Robert Love: On the usability front, we have the device model, which brings us better device management, sysfs, and a complete hotplug solution. This means things like udev and HAL are a reality in 2.6.


On the performance front, we have an improved process scheduler, the CFQ I/O scheduler (not yet merged), a preemptive kernel, improved VM, and lower-latency/more-fair algorithms throughout the kernel. All add up to a radically improved desktop experience.


5. At your work at Ximian, are you interested in helping out the goals of freedesktop.org‘s projects, e.g. HAL?


Robert Love: I am a big fan of all of their projects.


Both HAL and D-BUS are immediate interests of mine. I see both of them holding an important role in my “make hardware work” project outlined above.


6. Is there any support for node monitoring and “live queries” on 2.6’s XFS or ReiserFS? If yes, any plans at Ximian to help out projects like GNOME Storage or implement something like having your saved queries get messages from the kernel that new results were added to the query and ultimately inform the user?


Robert Love: I am totally unfamiliar with this!


7. Where would you like to see kernel 2.8 or 3.0 to go towards?

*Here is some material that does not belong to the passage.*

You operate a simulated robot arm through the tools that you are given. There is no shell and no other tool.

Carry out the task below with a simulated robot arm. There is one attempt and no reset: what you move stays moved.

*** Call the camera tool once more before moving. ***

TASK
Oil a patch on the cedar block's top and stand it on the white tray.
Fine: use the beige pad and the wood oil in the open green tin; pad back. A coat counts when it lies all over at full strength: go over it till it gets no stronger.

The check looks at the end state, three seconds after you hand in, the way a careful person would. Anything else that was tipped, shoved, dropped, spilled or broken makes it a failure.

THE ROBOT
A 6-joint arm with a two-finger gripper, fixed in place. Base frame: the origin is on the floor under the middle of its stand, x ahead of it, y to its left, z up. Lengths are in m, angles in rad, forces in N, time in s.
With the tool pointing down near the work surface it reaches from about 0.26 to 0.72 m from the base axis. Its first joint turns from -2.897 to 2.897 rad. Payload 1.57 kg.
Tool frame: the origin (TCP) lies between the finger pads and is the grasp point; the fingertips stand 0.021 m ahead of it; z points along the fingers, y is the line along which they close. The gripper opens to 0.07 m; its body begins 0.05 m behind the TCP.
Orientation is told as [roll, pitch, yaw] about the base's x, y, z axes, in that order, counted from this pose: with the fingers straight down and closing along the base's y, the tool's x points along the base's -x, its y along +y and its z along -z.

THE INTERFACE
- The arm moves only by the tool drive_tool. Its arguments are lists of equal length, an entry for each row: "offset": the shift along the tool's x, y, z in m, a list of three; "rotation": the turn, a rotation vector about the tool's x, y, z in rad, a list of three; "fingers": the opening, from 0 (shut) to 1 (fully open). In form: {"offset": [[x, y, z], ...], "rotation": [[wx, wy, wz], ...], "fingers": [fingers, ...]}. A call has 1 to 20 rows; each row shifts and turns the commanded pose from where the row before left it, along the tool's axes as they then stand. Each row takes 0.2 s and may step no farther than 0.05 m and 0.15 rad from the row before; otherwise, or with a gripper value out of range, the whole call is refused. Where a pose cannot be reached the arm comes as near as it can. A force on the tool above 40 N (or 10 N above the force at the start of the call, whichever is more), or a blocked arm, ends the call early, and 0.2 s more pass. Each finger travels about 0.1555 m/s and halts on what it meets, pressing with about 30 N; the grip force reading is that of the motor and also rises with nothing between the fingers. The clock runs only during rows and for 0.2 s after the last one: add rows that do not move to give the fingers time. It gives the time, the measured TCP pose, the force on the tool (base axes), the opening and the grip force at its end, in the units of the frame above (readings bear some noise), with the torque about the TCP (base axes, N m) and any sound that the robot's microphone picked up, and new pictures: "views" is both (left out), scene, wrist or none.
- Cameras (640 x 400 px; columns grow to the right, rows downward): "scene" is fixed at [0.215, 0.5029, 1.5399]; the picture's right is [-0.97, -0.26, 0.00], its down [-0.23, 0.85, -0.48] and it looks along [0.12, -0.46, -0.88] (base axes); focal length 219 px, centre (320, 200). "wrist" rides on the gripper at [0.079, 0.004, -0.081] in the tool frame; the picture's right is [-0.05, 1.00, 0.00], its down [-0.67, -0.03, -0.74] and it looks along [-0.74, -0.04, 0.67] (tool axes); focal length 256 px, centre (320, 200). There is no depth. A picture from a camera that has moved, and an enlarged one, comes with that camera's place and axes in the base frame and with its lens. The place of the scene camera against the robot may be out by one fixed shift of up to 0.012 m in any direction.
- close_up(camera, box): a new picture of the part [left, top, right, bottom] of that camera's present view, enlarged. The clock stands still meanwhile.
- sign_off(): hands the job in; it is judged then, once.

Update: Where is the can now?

Are there plans to implement a “visual” method and help users install easily third party drivers, like nvidia’s or winmodem drivers instead of using the command line to achieve this?


Robert Love: There is definitely no plans to make binary drivers happier. Linus has made it clear: he and many other kernel hackers just do not care about them. I don’t mind that, either!


I would like to see the 2.7 development kernel carry on 2.5’s quest to lower latency and improve fairness in kernel algorithms. Both because there are surely some missed corner cases, and also because it will require eternal vigilance to keep everything smooth in that regard.


I would also like to see the merging of the kernel events layer.


Finally, the obligatory “rewrite the tty layer”!